Photo: Mint
Photo: Mint

Indian firms collect, share individuals’ data with third parties in dubious ways: report

  • Several private enterprises currently share the personal data of individuals with other entities and often use the services of companies with data broking business models, a report says
  • Such personal profiling may lead to businesses adopting a differentiated pricing strategy for individuals, the report says

NEW DELHI : Several private technology companies currently collect personal information of individuals without their explicit and transparent consent and share it with third party data brokers leading to detailed online behaviour profiling of individuals for business purposes, says a new report on data economy released on Thursday.

The report titled “Unlocking the potential of India’s data economy: practices, privacy and governance", brought out by Omidyar Network India, an investment firm, and Monitor Deloitte, a consultancy, said such behaviour profiling could lead to unfair discrimination or marginalisation of people as these profiles are incomplete or inaccurate. Many people will find such use of personal data unsettling, the report said. Such personal profiling may lead to businesses adopting a differentiated pricing strategy for individuals, the report said, citing examples of credit card and insurance companies.

The report makes a sharp critique of the current practices followed by several companies and recommends principles to be followed for protection of data privacy.
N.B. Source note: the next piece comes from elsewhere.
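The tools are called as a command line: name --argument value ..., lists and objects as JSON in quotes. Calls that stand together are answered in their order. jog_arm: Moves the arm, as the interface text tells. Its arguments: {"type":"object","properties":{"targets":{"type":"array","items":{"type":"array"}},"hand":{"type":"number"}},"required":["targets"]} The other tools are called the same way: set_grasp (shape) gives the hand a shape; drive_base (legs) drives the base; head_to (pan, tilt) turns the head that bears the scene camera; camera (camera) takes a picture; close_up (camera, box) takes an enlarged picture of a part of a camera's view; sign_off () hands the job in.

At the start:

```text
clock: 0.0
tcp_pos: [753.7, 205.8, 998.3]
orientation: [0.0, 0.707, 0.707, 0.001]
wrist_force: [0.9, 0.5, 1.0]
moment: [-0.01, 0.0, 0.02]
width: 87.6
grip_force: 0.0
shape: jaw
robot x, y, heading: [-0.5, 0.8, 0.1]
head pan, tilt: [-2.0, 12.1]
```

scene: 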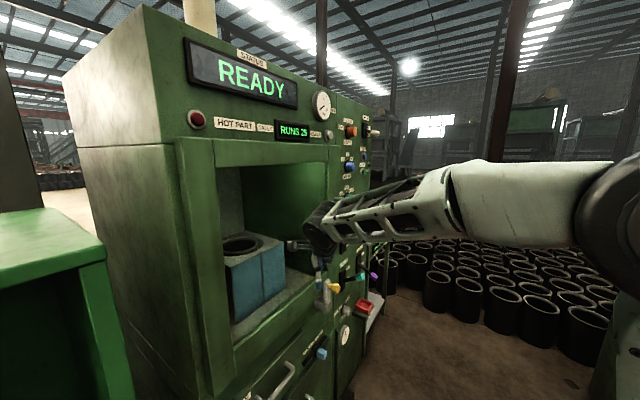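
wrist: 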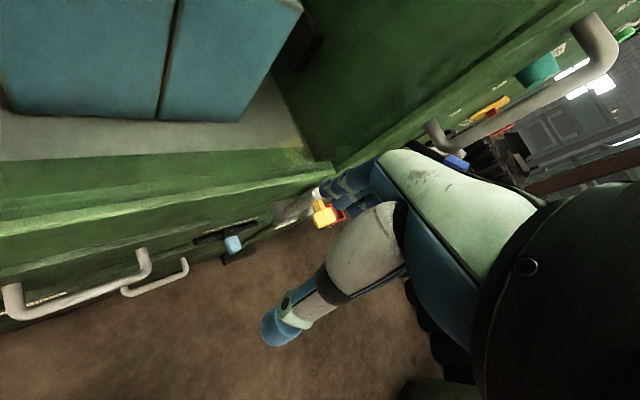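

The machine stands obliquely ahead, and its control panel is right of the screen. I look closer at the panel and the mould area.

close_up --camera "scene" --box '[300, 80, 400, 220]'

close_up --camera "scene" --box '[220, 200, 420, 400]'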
“Several private enterprises currently share the personal data of individuals with other entities, and often use the services of companies with data broking business models… However, individual users seldom have any awareness about various entities that gain access to their personal data," said the report. The findings of the report is alarming considering the increase in use of internet data consumption and people’s reliance on technology companies. The report said that in 2017, India experienced the second-highest number of data breaches across the world accounting for 37% of the overall data breaches.

“Several private enterprises covered in our research currently do not have a standard or accessible process for the periodic deletion of data, and do not provide individuals with the “right to be forgotten," said the report.

The report said the growth in personal data collection is projected to continue, driven by strong consumer, enterprise and government initiatives.

As Indian consumers do not yet fully recognize the need for privacy, and the Personal Data Protection Bill is awaited, enterprises primarily adopt a ‘tick the box’ approach to compliance in data privacy and protection, it said.

The report suggested that ownership of personal data should rest with individuals, who should get a fair value for the data shared with an enterprise. It also suggested that informed consent for use of data was required.